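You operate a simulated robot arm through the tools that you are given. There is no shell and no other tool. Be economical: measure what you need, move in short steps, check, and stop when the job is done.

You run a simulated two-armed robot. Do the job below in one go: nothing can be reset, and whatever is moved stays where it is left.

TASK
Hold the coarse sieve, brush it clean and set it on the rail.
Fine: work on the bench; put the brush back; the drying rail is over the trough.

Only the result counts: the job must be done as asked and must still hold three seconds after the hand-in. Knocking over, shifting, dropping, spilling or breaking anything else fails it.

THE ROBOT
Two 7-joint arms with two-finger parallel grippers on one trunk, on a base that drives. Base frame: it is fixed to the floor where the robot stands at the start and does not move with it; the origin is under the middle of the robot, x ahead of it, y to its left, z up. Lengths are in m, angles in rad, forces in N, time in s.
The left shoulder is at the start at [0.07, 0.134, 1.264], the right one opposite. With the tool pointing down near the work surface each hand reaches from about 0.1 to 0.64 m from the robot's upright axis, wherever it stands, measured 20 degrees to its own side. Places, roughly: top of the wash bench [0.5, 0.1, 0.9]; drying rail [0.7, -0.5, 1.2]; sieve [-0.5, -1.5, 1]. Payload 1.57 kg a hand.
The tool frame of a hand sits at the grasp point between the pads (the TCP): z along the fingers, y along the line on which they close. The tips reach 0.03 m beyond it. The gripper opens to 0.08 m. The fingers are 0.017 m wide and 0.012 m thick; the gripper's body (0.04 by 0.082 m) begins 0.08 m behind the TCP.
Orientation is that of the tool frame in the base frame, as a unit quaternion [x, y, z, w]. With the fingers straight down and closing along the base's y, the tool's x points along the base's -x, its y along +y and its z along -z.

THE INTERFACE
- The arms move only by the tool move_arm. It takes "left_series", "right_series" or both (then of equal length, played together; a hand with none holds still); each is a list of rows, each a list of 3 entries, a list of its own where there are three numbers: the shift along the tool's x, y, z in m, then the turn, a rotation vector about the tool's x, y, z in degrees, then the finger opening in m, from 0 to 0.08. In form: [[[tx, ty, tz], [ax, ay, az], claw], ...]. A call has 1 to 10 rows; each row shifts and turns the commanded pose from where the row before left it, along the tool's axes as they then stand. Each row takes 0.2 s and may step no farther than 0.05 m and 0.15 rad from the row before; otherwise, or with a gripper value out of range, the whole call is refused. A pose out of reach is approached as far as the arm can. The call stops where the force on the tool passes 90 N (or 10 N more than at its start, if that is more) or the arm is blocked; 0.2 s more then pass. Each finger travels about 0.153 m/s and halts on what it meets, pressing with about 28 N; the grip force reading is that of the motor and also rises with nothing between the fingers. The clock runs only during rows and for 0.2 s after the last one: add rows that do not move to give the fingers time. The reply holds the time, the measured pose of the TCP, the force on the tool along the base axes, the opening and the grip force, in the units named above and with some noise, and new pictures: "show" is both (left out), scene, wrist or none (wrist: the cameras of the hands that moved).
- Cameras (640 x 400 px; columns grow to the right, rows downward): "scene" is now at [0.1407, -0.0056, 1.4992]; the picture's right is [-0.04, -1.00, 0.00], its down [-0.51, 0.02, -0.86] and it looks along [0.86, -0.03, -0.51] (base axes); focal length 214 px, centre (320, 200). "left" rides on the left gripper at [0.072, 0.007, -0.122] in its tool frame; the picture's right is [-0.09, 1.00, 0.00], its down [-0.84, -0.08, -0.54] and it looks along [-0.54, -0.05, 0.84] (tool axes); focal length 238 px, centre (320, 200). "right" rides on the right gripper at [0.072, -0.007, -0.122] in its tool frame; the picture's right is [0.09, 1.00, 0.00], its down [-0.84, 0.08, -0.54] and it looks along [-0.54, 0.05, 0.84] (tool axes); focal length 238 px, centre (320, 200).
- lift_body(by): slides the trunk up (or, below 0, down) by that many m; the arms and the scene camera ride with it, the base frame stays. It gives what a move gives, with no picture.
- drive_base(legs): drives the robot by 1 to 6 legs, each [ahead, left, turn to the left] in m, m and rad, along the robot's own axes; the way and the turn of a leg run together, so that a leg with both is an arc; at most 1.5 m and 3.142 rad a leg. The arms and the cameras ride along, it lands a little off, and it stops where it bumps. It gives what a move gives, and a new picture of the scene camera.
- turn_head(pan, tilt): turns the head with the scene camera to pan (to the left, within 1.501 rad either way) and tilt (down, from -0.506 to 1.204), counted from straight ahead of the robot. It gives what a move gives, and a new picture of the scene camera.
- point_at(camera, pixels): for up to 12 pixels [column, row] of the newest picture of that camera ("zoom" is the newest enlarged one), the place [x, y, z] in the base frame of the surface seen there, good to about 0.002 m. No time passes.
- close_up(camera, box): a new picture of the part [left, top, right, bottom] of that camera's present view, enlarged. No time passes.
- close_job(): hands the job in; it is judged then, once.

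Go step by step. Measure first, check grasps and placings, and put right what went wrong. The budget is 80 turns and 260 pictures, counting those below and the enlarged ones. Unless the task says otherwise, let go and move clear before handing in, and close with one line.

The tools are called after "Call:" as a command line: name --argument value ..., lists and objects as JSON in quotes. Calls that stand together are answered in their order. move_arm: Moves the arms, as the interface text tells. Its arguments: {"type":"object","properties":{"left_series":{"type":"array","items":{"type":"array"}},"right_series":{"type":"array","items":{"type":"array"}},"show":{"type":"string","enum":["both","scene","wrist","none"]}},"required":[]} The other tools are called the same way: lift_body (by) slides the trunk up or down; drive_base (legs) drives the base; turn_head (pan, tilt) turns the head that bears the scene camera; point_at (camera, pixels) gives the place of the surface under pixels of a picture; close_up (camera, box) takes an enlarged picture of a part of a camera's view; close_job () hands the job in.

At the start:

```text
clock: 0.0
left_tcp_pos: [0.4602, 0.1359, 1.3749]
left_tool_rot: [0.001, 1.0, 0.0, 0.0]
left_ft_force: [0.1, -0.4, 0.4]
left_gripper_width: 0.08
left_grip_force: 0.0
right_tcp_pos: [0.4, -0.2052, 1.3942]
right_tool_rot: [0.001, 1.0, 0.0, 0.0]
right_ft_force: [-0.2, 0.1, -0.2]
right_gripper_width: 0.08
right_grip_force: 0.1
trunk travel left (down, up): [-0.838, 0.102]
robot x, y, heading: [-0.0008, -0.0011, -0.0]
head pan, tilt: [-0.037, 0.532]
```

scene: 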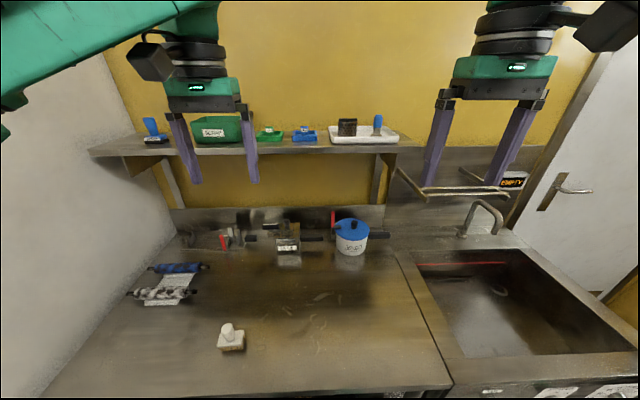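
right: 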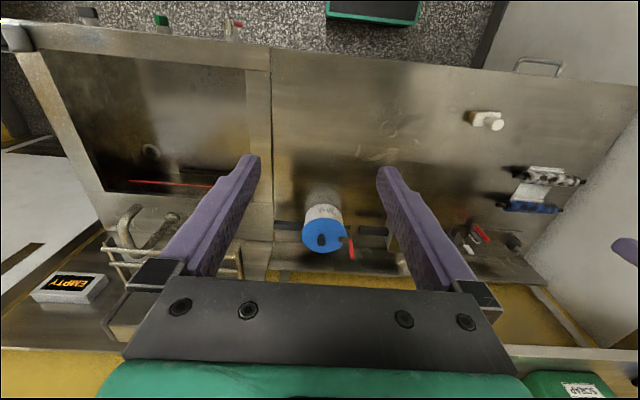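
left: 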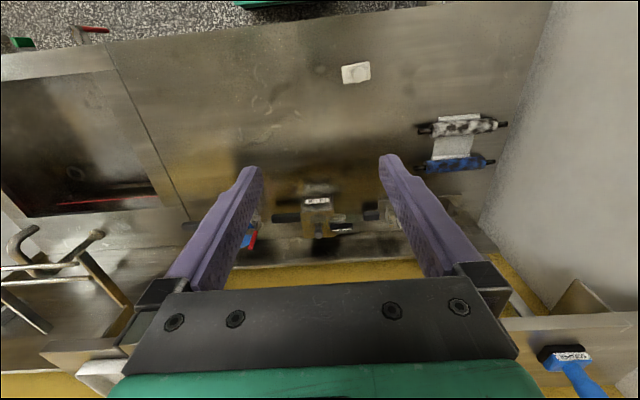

## Stated goal
Only the lines from the opening of the material through the line with "Only the result" should be echoed, exactly as written. Give them as a Markdown table with the columns Count and Line text: a running number and the line, blank lines left out.

## Exercise result
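| Count | Line text |
|---|---|
| 1 | You operate a simulated robot arm through the tools that you are given. There is no shell and no other tool. Be economical: measure what you need, move in short steps, check, and stop when the job is done. |
| 2 | You run a simulated two-armed robot. Do the job below in one go: nothing can be reset, and whatever is moved stays where it is left. |
| 3 | TASK |
| 4 | Hold the coarse sieve, brush it clean and set it on the rail. |
| 5 | Fine: work on the bench; put the brush back; the drying rail is over the trough. |
| 6 | Only the result counts: the job must be done as asked and must still hold three seconds after the hand-in. Knocking over, shifting, dropping, spilling or breaking anything else fails it. |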